I never thought I'd pry dog poop out of a child's hand and then jump 2-feet in the air when they handed me a dead bug.
I never thought I'd be glad - extremely glad - to be the first person to see a dead mouse in our garden.
I never thought I would chew the skin off an apple while standing in line at the grocery store, because my child won't eat an apple if it hasn't yet been peeled.
I never thought if I was at a play date and without Kleenex, I'd use my nice shirt to wipe a toddler's runny nose.
I never thought I'd honor the 3
I never thought I'd lower my standards on cleanliness to the point that I'd smile contentedly while my children splashed in our dog's water bowl ... for the simple reason it kept them happily entertained and more importantly - quiet.
I never thought my most valued article of clothing in my closet would be my cargo pants. (It's all about the huge pockets - that hold everything from diapers to sippy cups to 12-oz packages of Nilla Wafers.)
I never thought that I could spend hours cleaning the house, only to have it be completely and utterly destroyed in less than 10 minutes. Several times a day.
I never thought I'd use my bare hands to catch spit-up (or vomit) from a babies mouth.
I never thought phrases like "Stop playing in the trash!", "Toothpaste is not food!" or "Spit out the battery!" would be common place in my daily speech.
I never thought cleaning my children with a damp paper towel before bedtime would substitute nicely for a bath.
I never thought my idea of decontamination when it comes to my children - would involve sucking the straw on a sippy cup, after it was thrown to the ground in front of the deli counter.

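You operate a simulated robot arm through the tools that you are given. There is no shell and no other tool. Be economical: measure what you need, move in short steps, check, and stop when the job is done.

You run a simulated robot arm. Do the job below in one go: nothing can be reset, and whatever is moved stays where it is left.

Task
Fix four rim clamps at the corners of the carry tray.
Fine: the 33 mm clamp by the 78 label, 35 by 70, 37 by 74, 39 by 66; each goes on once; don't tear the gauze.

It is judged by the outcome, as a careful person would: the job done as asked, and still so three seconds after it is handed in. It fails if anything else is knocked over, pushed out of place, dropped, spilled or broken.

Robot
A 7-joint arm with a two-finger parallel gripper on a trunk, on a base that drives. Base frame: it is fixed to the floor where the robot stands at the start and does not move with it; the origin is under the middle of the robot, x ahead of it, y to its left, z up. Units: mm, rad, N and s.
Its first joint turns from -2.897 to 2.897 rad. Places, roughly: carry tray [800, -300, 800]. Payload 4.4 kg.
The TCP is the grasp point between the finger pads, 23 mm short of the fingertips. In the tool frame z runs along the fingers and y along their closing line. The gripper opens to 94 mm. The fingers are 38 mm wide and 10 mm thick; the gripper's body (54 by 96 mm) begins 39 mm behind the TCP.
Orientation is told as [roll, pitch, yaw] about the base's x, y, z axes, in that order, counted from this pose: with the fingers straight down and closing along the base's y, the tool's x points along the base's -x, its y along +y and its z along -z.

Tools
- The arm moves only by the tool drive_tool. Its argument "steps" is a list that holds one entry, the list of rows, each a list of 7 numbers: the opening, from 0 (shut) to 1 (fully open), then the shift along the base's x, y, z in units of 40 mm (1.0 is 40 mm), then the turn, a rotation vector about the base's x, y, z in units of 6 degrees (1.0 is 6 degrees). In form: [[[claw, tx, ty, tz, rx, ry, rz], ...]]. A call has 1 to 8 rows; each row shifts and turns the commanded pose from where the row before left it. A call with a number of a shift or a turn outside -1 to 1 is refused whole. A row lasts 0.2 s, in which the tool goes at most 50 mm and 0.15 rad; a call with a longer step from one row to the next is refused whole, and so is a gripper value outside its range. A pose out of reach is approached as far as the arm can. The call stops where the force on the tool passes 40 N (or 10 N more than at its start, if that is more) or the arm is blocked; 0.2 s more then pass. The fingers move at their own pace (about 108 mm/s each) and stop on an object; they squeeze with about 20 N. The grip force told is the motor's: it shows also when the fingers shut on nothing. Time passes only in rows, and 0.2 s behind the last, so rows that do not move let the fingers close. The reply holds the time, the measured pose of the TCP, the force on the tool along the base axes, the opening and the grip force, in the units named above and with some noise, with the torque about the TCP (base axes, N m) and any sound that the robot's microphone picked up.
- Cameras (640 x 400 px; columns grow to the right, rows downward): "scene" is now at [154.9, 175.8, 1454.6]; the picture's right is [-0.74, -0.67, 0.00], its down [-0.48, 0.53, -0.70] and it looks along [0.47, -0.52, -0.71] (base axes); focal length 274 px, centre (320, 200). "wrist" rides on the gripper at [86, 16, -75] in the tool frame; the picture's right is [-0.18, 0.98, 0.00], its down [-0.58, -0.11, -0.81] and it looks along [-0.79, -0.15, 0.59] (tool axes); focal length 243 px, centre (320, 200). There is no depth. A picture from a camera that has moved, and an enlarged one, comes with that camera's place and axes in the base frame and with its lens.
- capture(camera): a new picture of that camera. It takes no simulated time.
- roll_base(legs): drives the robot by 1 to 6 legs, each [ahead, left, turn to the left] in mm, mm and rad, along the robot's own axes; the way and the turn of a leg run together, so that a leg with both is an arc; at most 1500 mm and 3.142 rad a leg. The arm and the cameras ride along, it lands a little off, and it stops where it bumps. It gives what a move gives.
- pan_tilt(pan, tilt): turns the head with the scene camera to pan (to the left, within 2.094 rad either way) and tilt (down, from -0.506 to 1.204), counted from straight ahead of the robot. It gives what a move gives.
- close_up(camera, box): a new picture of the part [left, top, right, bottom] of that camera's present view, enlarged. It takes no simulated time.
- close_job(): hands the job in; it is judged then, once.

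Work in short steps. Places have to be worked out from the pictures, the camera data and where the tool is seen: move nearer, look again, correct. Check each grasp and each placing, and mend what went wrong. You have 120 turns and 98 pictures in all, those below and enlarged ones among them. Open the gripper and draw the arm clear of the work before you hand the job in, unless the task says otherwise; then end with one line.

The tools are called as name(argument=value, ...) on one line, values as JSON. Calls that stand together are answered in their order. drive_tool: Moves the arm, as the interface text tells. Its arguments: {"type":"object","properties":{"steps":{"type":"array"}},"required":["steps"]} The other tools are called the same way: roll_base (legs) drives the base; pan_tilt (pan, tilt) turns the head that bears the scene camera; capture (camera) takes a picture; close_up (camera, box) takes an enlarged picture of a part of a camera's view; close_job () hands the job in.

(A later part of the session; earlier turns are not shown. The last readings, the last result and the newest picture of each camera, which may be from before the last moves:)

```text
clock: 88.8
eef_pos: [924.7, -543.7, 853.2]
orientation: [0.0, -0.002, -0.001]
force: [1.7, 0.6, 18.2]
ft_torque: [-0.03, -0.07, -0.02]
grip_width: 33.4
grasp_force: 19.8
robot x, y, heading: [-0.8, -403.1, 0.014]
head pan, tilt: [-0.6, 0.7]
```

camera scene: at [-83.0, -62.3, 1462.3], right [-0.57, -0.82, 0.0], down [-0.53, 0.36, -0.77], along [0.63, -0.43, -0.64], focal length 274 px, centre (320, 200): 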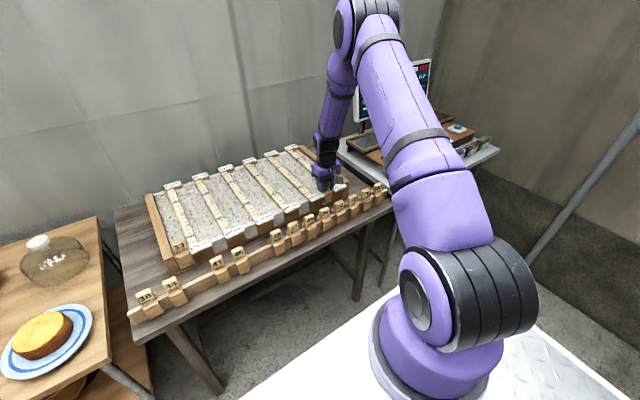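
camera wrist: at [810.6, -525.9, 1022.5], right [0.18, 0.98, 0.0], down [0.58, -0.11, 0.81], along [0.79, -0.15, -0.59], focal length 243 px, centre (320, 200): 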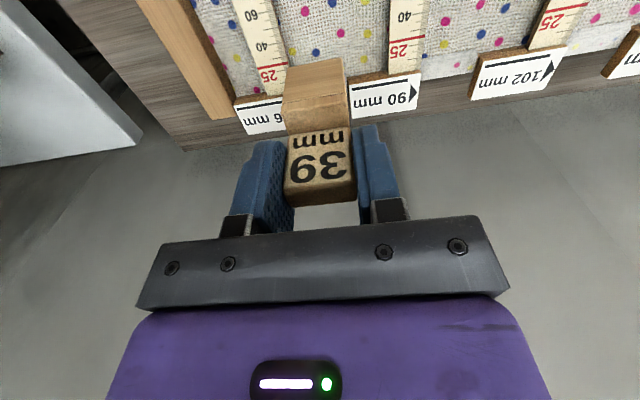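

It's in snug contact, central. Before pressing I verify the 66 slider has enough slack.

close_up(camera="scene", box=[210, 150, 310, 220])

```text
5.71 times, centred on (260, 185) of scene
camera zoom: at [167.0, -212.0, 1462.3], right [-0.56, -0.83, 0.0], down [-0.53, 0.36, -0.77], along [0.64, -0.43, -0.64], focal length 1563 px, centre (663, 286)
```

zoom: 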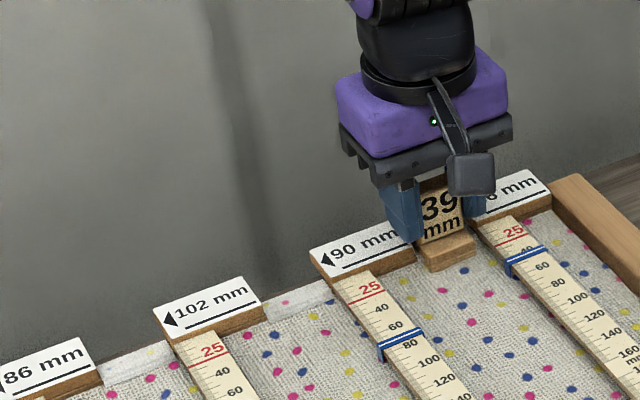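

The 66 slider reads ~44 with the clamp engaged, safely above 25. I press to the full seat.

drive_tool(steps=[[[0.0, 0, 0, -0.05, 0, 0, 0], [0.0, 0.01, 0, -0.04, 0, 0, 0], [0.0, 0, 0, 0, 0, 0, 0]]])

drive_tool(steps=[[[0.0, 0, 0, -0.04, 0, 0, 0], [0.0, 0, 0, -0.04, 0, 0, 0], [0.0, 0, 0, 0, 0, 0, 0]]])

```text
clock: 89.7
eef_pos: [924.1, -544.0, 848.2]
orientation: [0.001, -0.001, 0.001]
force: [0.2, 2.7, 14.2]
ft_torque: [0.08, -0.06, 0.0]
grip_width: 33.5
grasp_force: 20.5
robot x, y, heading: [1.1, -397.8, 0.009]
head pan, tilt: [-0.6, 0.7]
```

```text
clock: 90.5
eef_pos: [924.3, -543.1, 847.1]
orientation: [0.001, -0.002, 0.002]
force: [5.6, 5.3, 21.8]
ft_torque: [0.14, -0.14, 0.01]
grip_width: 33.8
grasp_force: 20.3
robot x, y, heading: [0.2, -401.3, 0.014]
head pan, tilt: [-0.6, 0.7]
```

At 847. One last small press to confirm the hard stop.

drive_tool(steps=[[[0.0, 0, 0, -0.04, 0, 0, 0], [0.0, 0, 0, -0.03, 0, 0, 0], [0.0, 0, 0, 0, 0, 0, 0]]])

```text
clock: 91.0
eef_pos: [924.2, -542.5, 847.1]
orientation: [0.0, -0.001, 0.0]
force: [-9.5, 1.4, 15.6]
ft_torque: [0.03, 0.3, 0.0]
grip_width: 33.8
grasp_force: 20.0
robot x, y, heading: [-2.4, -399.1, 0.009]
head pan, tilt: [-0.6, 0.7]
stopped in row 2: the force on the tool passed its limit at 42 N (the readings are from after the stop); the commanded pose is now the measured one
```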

I never thought that after watching my children play with their food and pour their milk in to their applesauce, that I'd pour the milk and applesauce mixture back in to their cup and then watch them drink it, without gagging.
I never thought that in an effort to save a buck, I'd try to cut my children's hair. For that matter, I never thought that my husband, knowing how terribly I do at pruning our bushes - would ever let me within 2-feet of our children with a pair of scissors or electric clippers.
I never thought I'd fully expect that any snacks I give my children - will be promptly dumped out on the floor.
I never thought that my idea of lunch would involve eating whatever was left over on my children's plates and then sitting with them on the floor and snacking off goldfish, raisins and mozzarella cheese sticks that have been partially ground in to the carpet.
I never thought that I'd be overwhelmed with so much responsibility, each and every day.
I never thought that I'd be overwhelmed with so much love, each and every day.
After the kind of day I've had ... I never thought that I'd wager waking up a sleeping child, by picking them up and feeling them in my arms one last time, before I go to sleep at night.
I never thought, in my wildest dreams, that I'd be the mother of triplets.